© Montage: Martin Klose
„Schädliche Neigungen“: Ahauser Intensivtäter (19) bleibt länger in Haft
Gerichtsprozess
Ein extrem dissoziales und aggressives Verhalten sowie etliche Vorstrafen „zeichnen“ einen 19-jährigen Ahauser aus. Jetzt wurde seine Haftstrafe wegen zweier Taten aus 2019 ausgedehnt.
Zwei Justizvollzugsbeamte führen den 19-jährigen Ahauser in den Verhandlungsaal am Landgericht Münster. Direkt aus dem Jugendknast in Herford wurde der Mann zur Berufungsverhandlung gefahren. Im Publikum sitzen Familienangehörige. Ihnen zwinkert er zu.
Ansonsten nimmt er die nachfolgenden Minuten der Verhandlung fast regungslos zur Kenntnis. Seine Hände sind in den Hosentaschen vergraben. Auf Nachfragen der Richterin oder des Staatsanwaltes antwortet er im gebrochenem Deutsch. Vollständige Sätze? Zumeist Fehlanzeige.
Taten ereigneten sich 2019
Und um was geht es? Um gemeinschädliche Sachbeschädigung im Schlosspark und um eine Körperverletzung Nahe der Ahauser Kirmes. Beide Taten ereigneten sich 2019. Jeweils war der 19-Jährige mittendrin oder alleiniger Täter.
Ende Mai 2019 randalierte der seinerzeit noch 17-Jährige mit „Bekannten“ im Ahauser Schlosspark.
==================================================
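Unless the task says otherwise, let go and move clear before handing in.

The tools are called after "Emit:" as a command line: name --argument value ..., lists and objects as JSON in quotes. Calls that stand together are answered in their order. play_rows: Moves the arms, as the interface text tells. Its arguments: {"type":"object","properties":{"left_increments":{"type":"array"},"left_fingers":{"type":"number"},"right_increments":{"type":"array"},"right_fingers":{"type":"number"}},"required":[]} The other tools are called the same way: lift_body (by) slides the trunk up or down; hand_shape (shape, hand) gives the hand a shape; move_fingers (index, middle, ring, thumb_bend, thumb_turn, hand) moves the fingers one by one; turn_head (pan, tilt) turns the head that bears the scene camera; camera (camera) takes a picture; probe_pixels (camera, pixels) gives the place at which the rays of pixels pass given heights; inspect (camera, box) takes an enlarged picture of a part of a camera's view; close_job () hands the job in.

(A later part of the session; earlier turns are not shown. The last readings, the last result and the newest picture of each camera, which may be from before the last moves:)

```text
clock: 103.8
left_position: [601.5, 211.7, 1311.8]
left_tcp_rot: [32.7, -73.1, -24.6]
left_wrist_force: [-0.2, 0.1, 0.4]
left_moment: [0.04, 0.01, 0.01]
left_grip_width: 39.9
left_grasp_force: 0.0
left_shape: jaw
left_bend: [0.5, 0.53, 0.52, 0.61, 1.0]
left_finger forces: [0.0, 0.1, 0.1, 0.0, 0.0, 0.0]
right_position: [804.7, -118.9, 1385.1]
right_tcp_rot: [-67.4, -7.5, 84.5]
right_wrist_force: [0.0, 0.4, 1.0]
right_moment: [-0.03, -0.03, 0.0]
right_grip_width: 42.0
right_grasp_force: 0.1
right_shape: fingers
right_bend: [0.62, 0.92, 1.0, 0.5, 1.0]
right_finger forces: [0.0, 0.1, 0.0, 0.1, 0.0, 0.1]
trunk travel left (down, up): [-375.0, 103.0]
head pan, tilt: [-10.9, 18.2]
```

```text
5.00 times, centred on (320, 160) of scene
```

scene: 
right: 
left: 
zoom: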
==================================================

Die Männer zerstörten Laternen und rissen Mülleimer aus den Halterungen. Die Stadt musste die Schäden ausbessern.

Der 19-Jährige Ahauser wurde aus dem Jugendknast in Herford zur Verhandlung am Landgericht Münster gebracht. © Till Goerke
Anfang September 2019 trat der Mann einem Jungen mit Wucht gegen die Schulter, da er annahm, dieser habe ihn beleidigt. Randnotiz: Dem war mitnichten so, wie das Amtsgericht Ahaus in erster Instanz feststellte.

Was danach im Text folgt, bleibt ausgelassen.